Sunday, May 23, 2010

Where are the bodies? In the Ground, by Richard Wright

When it comes to mass crimes in which large numbers of people were murdered, there are usually certain persons trying to deny or play down such mass murder, be it because they were involved in it or because they for some reason sympathize with the perpetrators and/or share the perpetrators' loathing of the victims.



Such denial is mostly countered on the basis of eyewitness and documentary evidence and the absence of plausible and evidence-backed alternative explanations for the disappearance of the victims.

While the resulting arguments against denial are quite effective, one important source of evidence was or is often not or not much used in criminal investigation of and historical research on mass crimes, because it is difficult to access and/or to assess and evaluate, because there are ethical-religious considerations (such as addressed in the blogs Carlo Mattogno on Belzec Archaeological Research - Introduction and Part 1, Belzec Mass Graves and Archaeology: My Response to Carlo Mattogno (1) , Belzec Mass Graves and Archaeology - Continuation (1) and Mass Graves at Nazi Extermination Camps, among others) hindering its (full) exploration, or because of the sheer unpleasantness of dealing with or even looking at the victims' physical remains.

In a recent article by Australian forensic archaeologist Richard Wright ("Where are the bodies? In the Ground", in: The Public Historian, Vol. 32, No. 1, pp. 96–107), the author makes a case for the important contribution that finding the graves of mass murder victims and establishing and documenting their features and contents can make to both criminal investigation and the historical reconstruction of past events.

As can be easily inferred from my earlier blogs about mass graves at Nazi killing sites, I fully agree with Mr. Wright's position and consider it deplorable that there have not been many more investigations such as those he conducted at Serniki and Ustinovka. It it my conviction that the memory of the victims would be better served by unearthing and documenting their remains and matching the physical evidence with eyewitness accounts and/or documents to a much greater extent than has been done so far since the fall of the Iron Curtain, instead of leaving the mass graves into which the killers unceremoniously dumped their victims untouched out of religious considerations of "respect for the dead" and building expensive and not necessarily meaningful monuments like the Belzec Death Camp Memorial or the Stelenfeld in Berlin.

I have obtained a limited license from The University of California Press to publish Richard Wright’s article on HC for the period of one month starting today, 23.05.2010. Anyone wishing to publish the article or parts thereof at any other place must apply for permission from The University of California Press via their CALIBER site.

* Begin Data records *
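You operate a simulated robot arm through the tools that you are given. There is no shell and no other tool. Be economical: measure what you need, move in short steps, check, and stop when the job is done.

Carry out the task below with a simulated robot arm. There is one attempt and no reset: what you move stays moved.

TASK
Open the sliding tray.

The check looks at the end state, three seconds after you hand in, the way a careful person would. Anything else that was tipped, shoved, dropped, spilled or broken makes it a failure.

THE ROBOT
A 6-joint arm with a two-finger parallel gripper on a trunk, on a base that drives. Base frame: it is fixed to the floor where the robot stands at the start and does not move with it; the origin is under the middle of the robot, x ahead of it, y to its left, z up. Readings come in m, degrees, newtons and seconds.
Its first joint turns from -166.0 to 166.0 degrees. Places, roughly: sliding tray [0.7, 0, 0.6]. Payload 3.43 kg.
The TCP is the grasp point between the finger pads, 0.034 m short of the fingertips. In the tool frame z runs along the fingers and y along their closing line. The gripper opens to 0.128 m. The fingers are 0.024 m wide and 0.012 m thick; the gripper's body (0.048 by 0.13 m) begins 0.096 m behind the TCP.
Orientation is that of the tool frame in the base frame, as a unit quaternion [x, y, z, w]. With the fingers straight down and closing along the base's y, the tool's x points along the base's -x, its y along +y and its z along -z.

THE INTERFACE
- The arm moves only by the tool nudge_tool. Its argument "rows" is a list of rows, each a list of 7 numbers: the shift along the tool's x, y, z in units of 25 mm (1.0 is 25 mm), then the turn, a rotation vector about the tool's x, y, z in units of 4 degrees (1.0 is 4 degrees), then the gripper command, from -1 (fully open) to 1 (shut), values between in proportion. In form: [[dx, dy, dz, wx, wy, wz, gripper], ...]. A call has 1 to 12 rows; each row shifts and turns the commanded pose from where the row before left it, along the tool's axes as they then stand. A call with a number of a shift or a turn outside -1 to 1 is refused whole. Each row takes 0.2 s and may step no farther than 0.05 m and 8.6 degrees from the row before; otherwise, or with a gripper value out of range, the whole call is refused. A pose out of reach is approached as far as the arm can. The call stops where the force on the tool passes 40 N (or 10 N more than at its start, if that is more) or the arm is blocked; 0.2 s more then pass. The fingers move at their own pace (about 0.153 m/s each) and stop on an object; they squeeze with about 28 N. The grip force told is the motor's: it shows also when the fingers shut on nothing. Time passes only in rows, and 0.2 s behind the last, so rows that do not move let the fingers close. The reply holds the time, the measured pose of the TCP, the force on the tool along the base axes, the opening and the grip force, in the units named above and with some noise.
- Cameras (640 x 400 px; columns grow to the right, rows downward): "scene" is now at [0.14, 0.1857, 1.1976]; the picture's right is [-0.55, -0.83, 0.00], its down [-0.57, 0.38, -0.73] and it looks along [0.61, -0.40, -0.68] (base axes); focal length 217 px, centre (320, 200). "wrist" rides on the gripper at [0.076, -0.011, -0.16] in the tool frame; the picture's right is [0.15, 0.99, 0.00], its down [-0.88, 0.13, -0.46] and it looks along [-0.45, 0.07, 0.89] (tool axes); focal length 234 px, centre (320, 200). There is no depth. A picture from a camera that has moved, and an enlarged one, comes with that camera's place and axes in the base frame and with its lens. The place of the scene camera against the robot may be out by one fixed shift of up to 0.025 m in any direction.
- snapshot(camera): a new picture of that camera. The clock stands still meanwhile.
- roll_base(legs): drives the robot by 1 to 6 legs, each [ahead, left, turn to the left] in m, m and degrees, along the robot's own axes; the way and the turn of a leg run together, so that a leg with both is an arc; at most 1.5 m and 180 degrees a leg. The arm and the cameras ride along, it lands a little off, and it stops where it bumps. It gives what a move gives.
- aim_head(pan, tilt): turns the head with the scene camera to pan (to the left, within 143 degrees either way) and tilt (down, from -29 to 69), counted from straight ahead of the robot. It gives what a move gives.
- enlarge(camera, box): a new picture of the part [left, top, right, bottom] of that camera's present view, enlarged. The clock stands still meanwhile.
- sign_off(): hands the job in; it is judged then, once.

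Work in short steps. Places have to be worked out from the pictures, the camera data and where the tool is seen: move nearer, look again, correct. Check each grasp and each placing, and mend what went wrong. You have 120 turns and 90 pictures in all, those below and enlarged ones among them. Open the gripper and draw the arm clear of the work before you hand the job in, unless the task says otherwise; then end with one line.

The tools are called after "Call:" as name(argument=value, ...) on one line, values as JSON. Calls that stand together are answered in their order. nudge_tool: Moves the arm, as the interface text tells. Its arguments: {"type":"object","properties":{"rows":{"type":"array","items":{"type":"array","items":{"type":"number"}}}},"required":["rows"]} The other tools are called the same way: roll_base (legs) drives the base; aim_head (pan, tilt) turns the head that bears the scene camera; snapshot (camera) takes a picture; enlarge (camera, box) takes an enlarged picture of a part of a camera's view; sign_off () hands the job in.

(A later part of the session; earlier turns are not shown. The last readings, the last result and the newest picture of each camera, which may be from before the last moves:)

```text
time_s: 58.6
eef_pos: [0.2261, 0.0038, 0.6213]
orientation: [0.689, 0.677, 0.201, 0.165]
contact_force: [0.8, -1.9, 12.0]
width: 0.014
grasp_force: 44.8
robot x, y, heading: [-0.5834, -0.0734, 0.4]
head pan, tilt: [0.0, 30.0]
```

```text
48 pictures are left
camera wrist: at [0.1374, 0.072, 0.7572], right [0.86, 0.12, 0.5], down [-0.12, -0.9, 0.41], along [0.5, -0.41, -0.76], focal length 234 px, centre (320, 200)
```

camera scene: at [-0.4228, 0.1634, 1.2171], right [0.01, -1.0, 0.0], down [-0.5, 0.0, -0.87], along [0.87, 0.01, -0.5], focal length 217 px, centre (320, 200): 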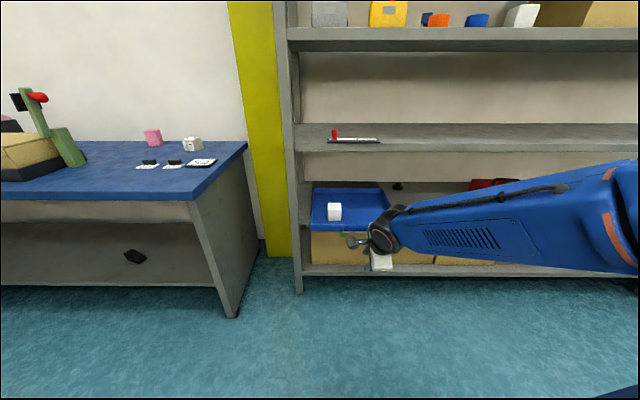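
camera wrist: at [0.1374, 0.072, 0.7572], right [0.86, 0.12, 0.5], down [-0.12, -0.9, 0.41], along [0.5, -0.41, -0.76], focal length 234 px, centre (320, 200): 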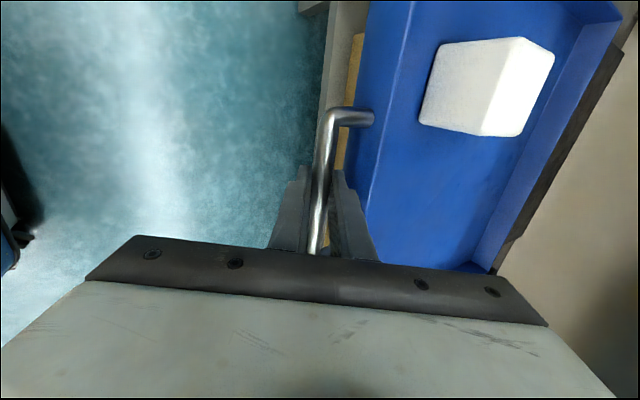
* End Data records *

That said, I'll let Richard Wright’s article speak for itself, certain that it will be of great interest to our readers. The digital copies below can be enlarged by clicking on them.

Richard Wright, Where are the Bodies? In the Ground, The Public Historian, Vol. 32, No. 1: 96-107. © 2010, The Regents of the University of California and the National Council on Public History. Used by permission. All rights reserved.

Update, 24.06.2010: The digital copies of Richard Wright's article were removed because the license period expired.